Considérées dans leur ensemble, les mesures concernant le salaire minimum qui ont déjà été prises, représentent une des victoires les plus significatives des mouvements progressistes de cette dernière décennie. Les actions sont à la fois pragmatiques – améliorant concrètement la situation des pauvres – et visionnaires – suggérant ce que les coalitions de Gauche peuvent accomplir lorsque les différents groupes s’unissent, modifiant le rapport de force.

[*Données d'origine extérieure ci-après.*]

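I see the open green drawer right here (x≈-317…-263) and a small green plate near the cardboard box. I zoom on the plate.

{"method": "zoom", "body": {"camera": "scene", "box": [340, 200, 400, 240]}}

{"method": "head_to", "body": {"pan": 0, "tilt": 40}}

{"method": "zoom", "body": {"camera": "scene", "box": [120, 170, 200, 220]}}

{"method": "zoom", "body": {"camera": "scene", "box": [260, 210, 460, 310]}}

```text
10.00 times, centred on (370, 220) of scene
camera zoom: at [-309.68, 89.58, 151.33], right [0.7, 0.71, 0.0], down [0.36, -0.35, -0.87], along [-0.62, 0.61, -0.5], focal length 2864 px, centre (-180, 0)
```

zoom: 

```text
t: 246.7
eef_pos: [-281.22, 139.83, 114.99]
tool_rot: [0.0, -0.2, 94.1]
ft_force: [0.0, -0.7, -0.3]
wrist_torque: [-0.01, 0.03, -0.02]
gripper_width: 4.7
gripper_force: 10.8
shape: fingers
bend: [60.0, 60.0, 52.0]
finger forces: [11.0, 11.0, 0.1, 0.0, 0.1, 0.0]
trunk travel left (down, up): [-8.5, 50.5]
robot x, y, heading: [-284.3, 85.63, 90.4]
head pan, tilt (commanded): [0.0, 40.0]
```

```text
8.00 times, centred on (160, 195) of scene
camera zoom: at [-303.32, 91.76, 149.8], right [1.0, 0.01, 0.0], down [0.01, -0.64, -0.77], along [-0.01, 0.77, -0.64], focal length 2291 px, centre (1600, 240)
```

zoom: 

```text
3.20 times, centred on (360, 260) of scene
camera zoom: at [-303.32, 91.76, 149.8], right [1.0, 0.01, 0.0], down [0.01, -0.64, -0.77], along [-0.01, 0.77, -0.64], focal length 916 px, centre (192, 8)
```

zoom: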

Ce n’est pas la providence divine qui a fait réaliser aux dirigeants de l’université le fait qu’il est juste de rémunérer décemment ses employés. C’est le pouvoir. La désobéissance civile des étudiants les a forcés à reconsidérer le problème du salaire minimum, et l’étonnante solidarité de la société a forcé l’administration à modifier sa position, autrefois inflexible.
Une chose est certaine : la leçon aura été retenue par les étudiants des autres campus qui, avec la communauté et leurs alliés ouvriers, tocheront de transformer un sit-in couronné de succès en un défi permanent contre l’injustice économique.